Brahimi’s not so subtle criticism of the Syrian government’s attitude comes after the regime’s delegation repeatedly criticized him, disobeyed his instructions, and disrespected him in other ways during the Geneva talks, according to two diplomatic sources who were privy to the details of the closed-door parts of the negotiations. 
 
The regime delegation’s clashes with Brahimi started in Montreux when senior officials from several countries, including Secretary of State John Kerry, met to kick off the negotiations. In the public opening session, Syrian Foreign Minister Walid Muallem rambled on for 30 minutes about terrorism and refused Brahimi’s repeated requests to be constructive, stick to the topics on the agenda, and keep his remarks within the allotted time.

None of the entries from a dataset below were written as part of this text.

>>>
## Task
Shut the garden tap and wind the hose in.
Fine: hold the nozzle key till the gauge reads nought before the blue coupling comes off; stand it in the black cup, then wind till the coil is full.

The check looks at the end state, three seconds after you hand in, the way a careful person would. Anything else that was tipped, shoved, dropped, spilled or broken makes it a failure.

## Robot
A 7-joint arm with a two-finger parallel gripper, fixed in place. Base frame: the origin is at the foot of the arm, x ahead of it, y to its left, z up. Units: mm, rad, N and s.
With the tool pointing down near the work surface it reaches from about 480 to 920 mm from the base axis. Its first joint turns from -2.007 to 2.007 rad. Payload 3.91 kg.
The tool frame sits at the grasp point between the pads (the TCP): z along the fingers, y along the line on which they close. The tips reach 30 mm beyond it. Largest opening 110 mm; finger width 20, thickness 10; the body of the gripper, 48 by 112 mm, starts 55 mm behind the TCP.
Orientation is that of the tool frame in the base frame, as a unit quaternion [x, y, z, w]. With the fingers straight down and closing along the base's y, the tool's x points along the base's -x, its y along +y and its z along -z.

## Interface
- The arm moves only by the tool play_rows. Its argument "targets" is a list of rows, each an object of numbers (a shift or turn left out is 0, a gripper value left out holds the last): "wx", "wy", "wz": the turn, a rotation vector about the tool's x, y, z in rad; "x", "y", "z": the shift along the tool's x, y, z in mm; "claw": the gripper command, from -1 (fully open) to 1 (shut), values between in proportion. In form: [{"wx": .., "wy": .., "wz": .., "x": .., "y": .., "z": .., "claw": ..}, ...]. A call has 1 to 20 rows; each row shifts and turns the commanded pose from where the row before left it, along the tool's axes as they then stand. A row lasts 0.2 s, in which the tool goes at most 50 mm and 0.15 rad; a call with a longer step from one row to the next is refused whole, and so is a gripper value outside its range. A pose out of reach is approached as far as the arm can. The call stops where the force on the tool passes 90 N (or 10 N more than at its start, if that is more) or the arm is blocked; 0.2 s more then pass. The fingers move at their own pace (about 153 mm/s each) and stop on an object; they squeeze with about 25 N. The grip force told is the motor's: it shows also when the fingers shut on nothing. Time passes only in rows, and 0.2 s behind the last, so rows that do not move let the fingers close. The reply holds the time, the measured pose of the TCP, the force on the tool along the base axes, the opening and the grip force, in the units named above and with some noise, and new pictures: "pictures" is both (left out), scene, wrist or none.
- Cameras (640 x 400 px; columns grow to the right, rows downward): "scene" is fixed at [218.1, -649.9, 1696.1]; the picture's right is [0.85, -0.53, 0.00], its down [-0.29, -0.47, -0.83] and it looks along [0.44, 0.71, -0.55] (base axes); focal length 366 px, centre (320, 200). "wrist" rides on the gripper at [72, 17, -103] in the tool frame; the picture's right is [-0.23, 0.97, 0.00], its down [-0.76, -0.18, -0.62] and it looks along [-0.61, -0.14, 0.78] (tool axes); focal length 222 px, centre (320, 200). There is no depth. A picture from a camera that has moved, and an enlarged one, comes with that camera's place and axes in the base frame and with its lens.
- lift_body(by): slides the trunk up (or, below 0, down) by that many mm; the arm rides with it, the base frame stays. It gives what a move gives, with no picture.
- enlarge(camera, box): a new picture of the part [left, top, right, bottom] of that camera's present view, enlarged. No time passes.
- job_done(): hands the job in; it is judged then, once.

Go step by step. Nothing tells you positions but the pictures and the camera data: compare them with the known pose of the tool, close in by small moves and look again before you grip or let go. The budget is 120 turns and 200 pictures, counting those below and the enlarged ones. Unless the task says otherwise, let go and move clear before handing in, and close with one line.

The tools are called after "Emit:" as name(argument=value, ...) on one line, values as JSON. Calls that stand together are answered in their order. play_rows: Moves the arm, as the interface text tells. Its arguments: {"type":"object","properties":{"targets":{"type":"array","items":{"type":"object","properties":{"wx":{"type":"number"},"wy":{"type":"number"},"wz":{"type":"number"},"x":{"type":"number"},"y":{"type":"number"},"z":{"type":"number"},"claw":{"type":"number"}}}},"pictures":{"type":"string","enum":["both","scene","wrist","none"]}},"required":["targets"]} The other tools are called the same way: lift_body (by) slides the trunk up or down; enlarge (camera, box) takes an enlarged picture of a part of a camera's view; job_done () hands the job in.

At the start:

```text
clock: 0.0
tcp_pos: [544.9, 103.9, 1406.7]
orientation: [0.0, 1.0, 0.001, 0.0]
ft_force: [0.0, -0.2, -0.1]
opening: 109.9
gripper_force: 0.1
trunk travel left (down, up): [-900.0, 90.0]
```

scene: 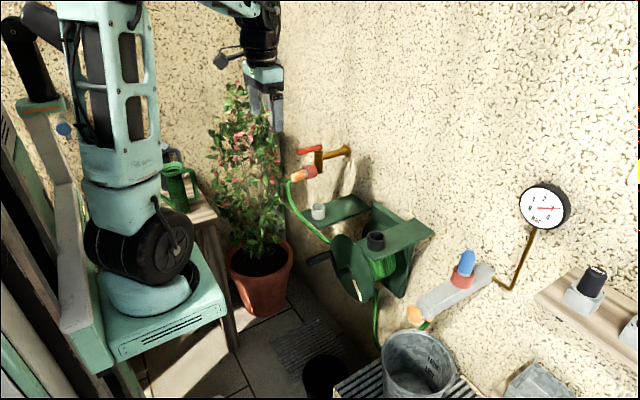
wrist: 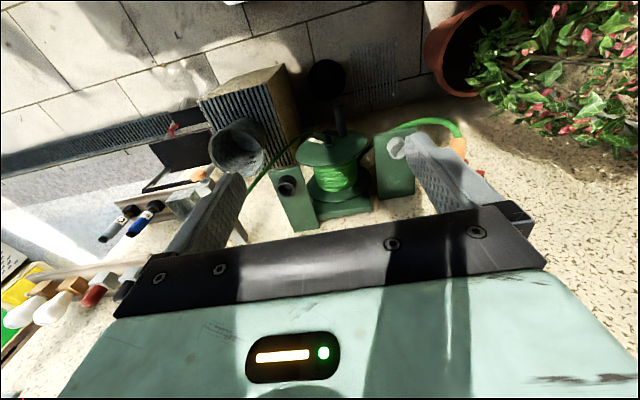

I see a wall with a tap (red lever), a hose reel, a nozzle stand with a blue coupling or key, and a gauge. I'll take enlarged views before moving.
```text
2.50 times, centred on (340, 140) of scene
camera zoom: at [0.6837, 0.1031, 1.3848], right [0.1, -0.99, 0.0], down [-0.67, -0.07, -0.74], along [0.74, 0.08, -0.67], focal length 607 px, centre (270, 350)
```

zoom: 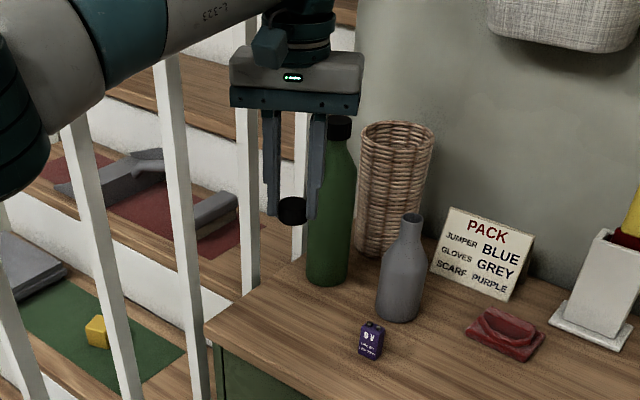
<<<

The regime delegation’s antics continued when negotiations began in Geneva. The head of the regime delegation, Bashar Jaafari, spent 30 of his 45 allotted minutes in one negotiating session on an anti-American screed deriding U.S. Ambassador to Syria Robert Ford (who wasn’t even there), one inside diplomatic source said.

Participants were taken aback in another session when Jaafari admitted that the regime is indeed holding children on the grounds that they are “spies” for the terrorists, the diplomatic source said. Jaafari also admitted that the regime is indeed holding women on the grounds that they are presumed to be suicide bombers.

Throughout the sessions, Jaafari repeatedly made derisive references to Wahabiism, the branch of Islam followed by the leadership of Saudi Arabia, among others. At one point Brahimi told Jaafari he would not tolerate any insult to any faith in the negotiations and that Jaafari’s comments bordered on blasphemy. Jaafari wouldn’t quit, so that negotiation session abruptly ended.

“Jaafari was insulting Brahimi in the closed-door negotiations,” another diplomatic source said. “It was utter lunacy.”